Reproduce exactly the lines of the material beneath, from the line that contains "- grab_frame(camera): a" to the line that contains "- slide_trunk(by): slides", both included, and no other lines.

-- start of MATERIAL FOR THIS TASK --

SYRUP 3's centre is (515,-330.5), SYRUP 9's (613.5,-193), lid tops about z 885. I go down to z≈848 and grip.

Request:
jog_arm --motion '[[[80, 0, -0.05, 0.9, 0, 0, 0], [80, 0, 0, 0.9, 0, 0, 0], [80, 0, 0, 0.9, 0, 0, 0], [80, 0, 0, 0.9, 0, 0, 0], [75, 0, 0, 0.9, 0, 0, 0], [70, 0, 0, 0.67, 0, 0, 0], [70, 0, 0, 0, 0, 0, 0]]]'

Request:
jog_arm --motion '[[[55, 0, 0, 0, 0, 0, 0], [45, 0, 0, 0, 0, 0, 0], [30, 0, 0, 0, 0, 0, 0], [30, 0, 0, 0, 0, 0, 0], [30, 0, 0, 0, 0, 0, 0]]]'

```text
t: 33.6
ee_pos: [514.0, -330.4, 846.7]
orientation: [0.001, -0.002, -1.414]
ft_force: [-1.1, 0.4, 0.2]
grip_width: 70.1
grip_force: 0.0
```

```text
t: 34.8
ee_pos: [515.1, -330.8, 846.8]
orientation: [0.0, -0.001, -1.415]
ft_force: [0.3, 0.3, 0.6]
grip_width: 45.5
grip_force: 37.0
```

-- end of MATERIAL FOR THIS TASK --
-- start of MATERIAL FOR THIS TASK --

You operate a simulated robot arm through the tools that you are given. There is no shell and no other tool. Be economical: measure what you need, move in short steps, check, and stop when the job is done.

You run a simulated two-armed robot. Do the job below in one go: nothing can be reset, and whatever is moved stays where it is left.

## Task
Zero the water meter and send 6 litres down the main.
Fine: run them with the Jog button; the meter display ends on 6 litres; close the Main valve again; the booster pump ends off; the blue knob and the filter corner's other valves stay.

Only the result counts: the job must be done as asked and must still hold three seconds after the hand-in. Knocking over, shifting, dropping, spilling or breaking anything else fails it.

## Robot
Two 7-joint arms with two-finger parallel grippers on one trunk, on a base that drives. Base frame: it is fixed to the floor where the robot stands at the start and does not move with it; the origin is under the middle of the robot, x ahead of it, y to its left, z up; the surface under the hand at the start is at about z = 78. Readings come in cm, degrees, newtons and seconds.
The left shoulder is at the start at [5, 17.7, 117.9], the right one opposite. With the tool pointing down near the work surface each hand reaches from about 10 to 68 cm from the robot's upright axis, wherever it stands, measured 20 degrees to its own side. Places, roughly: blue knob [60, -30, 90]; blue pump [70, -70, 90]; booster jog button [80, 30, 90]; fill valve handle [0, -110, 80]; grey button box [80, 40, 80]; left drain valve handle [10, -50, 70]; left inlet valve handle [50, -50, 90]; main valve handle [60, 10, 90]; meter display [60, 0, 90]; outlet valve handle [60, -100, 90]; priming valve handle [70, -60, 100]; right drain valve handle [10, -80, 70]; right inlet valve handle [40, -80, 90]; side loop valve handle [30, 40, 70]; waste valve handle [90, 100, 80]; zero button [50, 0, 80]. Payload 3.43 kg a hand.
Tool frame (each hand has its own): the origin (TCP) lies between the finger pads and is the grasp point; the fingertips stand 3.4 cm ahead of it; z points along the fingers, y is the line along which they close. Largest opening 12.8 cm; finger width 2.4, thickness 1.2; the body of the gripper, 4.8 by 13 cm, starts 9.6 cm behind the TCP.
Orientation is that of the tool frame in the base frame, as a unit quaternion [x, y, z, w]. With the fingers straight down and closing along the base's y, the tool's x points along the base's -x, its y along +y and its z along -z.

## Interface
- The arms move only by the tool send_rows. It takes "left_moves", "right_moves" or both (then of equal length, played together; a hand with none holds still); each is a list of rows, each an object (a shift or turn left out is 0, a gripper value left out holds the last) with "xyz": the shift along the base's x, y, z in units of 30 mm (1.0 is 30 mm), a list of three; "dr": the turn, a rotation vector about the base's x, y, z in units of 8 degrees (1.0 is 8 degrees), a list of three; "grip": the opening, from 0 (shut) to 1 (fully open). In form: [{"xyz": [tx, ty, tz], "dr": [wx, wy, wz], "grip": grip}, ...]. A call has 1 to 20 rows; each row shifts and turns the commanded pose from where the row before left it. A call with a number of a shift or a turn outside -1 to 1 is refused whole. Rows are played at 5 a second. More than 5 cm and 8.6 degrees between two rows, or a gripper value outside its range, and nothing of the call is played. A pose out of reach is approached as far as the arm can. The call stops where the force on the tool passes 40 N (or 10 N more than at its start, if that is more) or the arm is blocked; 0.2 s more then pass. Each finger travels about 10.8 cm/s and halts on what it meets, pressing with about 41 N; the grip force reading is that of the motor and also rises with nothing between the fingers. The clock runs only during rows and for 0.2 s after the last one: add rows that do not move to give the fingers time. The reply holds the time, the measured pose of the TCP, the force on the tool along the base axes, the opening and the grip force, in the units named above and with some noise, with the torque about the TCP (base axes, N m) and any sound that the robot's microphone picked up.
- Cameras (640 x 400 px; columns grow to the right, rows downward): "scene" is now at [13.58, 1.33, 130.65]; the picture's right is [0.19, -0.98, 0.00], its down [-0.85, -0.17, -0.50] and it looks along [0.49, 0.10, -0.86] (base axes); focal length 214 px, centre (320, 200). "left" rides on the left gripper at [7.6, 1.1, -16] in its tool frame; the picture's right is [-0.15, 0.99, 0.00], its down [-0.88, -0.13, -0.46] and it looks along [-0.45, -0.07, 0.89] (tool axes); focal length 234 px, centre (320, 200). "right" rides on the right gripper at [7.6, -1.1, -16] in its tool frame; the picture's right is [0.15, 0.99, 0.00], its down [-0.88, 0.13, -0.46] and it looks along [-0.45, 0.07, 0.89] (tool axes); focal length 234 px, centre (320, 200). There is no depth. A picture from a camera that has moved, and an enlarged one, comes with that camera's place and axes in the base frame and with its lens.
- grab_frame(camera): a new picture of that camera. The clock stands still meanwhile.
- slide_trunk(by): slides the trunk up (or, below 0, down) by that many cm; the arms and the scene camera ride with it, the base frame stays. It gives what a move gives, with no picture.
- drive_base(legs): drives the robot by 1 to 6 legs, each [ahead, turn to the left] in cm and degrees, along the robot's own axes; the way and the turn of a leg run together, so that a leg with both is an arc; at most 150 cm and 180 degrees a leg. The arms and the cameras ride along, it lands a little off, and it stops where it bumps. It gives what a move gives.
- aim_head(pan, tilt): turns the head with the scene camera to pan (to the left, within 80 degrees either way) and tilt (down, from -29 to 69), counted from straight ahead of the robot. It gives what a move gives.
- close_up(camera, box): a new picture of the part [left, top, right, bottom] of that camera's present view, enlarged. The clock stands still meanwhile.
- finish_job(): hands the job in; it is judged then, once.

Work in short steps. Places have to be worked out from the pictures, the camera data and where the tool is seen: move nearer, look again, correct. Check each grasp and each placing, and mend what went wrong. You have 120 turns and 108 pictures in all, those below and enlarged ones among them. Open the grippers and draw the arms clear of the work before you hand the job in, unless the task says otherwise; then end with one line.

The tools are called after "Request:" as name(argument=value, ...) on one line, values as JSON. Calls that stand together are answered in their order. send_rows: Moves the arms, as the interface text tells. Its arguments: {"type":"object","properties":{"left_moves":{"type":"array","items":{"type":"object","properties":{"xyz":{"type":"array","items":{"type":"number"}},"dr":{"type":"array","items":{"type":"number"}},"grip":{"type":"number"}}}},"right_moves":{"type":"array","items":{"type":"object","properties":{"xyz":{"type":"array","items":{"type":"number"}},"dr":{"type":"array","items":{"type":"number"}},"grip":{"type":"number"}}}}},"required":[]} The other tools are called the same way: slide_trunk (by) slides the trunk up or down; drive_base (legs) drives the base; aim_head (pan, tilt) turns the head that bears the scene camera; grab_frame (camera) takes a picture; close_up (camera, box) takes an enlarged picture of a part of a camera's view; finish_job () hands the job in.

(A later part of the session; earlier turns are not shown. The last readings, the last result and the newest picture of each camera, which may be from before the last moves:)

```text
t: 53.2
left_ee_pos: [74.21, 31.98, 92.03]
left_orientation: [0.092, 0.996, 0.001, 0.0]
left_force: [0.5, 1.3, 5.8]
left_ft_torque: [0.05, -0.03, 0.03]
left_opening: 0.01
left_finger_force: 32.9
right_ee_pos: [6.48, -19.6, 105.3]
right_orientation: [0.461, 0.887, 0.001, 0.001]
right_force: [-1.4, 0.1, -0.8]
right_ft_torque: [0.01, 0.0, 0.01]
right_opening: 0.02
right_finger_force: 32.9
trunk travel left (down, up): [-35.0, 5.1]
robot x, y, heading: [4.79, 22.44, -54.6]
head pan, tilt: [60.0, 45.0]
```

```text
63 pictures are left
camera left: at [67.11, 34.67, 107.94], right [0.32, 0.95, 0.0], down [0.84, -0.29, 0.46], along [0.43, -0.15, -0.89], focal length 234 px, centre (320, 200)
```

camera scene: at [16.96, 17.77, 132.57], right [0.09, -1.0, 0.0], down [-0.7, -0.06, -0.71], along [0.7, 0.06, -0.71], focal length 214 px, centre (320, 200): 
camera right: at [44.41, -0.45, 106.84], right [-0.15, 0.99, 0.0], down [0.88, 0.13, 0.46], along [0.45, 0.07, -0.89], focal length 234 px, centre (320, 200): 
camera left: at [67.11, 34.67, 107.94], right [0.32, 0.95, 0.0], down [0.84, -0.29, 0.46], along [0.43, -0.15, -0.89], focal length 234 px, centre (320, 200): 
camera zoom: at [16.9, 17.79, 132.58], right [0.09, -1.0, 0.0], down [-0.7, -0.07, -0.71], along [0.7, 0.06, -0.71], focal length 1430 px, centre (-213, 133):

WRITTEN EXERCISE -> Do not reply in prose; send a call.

-- end of MATERIAL FOR THIS TASK --

OUTPUT OF THE TASK ->
- grab_frame(camera): a new picture of that camera. The clock stands still meanwhile.
- slide_trunk(by): slides the trunk up (or, below 0, down) by that many cm; the arms and the scene camera ride with it, the base frame stays. It gives what a move gives, with no picture.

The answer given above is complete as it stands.